Тренер заявил журналистам, будто его сняли только потому, что он хотел вывести Пеле из состава сборной. Поэтому от его услуг решили отказаться. По мнению Салданьи, я по состоянию здоровья не мог играть в сборной, поскольку якобы страдал тяжелым недугом — миопией [10].
Такое обвинение не было для меня новым. Пятнадцатилетним мальчишкой меня подвергли в "Сантосе" самому тщательному медицинскому осмотру. Врач отметил у меня легкую близорукость. За все годы заболевание не прогрессировало и не мешало мне играть, что, впрочем, было хорошо известно Салданье. Он знал также, что мои футбольные успехи нередко объясняли более широким по сравнению с нормой углом зрения. В общем, из того, что Салданья мог придумать, история с миопией оказалась менее всего убедительной.
Реакция прессы была соответствующей — никто не принял выдумку Салданьи за чистую монету. Тогда он пустил в ход новую версию, заявив, что у меня слаба общефизическая подготовка, из-за чего меня нельзя включать в состав сборной. Надо сказать, в то время ни один из нас еще не достиг своей лучшей спортивной формы, ибо подготовка к чемпионату мира только начиналась. Мое физическое состояние было ничуть не хуже, чем у других игроков. Когда же стало ясно, что и этот аргумент притянут за уши (вопрос о выводе меня из состава сборной и о попытке бывшего тренера избавиться от меня не получил широкого резонанса в средствах массовой информации), Салданья придумал третью версию. В одной из телевизионных передач бывший тренер Салданья поведал, что я очень серьезно болен, но он не имеет права раскрывать, что это за болезнь. Он говорил с такой внутренней убежденностью, что меня невольно охватило волнение. Может, пока Салданья был тренером, он читал медицинские заключения о состоянии моего здоровья, к которым я сам не имел доступа? А, может, я действительно страдаю страшным заболеванием, и руководители комиссии из жалости решили мне ничего не говорить?
Под впечатлением всех этих мыслей я отравился к Антонио ду Пассу и к врачу нашего клуба, чтобы наконец узнать правду. Они заверили меня, что вся эта история — чушь от начала до конца, что Жоао надо оправдаться, почему его сняли, вот он и выдумал для пущей убедительности, мол, поссорился с Пеле из-за того, что хотел вывести его из состава сборной. Лично проверив старые и самые последние медицинские заключения о состоянии своего здоровья, я удостоверился, что во всей этой истории не было ни грана правды. Лично я желаю Салданье крепкого здоровья и всяческого благополучия. Надеюсь, что он не станет поступать с другими так, как обошелся со мной, бросив в мой адрес такие смехотворные обвинения.

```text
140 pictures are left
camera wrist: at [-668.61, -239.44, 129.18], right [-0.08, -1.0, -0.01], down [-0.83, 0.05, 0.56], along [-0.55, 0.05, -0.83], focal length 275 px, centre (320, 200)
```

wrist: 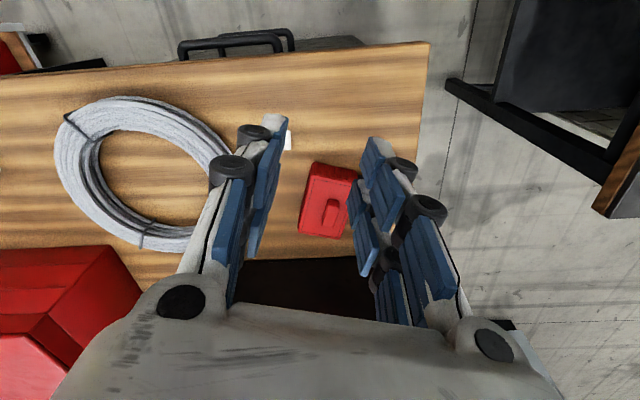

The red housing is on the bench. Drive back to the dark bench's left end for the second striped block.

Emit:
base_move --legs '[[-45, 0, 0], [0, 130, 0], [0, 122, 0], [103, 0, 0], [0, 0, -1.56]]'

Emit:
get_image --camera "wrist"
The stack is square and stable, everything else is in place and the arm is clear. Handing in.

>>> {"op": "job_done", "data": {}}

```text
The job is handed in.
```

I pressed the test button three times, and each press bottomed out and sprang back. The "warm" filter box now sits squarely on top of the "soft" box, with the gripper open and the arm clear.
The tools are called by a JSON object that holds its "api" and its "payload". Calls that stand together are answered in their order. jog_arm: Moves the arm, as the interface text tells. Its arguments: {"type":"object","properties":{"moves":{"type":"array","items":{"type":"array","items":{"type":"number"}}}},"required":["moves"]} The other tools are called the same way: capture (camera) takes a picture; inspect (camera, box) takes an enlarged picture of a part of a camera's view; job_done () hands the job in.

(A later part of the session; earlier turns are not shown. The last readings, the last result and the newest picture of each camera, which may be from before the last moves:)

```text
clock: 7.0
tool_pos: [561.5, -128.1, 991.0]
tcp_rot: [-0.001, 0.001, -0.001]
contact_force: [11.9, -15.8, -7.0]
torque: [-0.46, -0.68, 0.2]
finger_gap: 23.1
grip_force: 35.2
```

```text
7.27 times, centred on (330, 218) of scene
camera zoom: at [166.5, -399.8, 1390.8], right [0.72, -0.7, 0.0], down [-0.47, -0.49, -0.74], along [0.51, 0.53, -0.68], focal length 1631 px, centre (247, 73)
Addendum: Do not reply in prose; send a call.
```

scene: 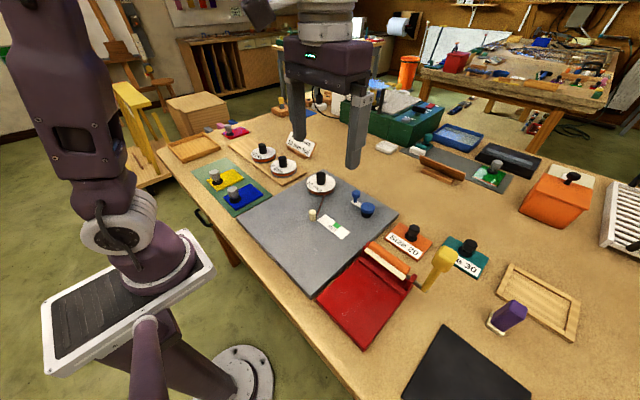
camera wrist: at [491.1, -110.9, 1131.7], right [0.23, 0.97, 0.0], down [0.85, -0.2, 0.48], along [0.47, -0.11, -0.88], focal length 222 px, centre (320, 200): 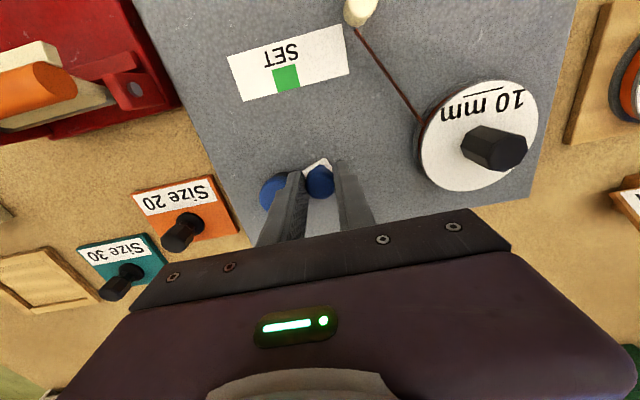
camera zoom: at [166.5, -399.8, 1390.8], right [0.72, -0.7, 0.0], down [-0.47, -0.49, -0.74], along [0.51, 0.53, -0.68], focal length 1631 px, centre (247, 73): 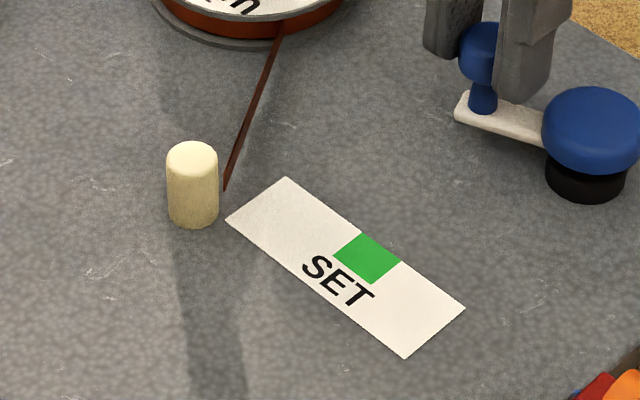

Ведь в какой-то момент я действительно поверил, что у меня рак или какое-то иное страшное заболевание.
Обидно было лишь то, что очень многие приняли эти выдумки на веру. Но еще более огорчала реакция газет. Они доказывали, что в любом случае Салданья прав, требуя моего вывода из состава сборной. Утверждалось, что я уже не в состоянии участвовать в матчах мирового чемпионата, что мой пик прошел, что в мои двадцать девять лет я уже израсходовал все свои силы и что в Мехико я могу поехать лишь как гость чемпионата, но не в составе команды. (Надо сказать, что даже самые ярые мои недруги после чемпионата в Мексике принесли мне свои извинения.)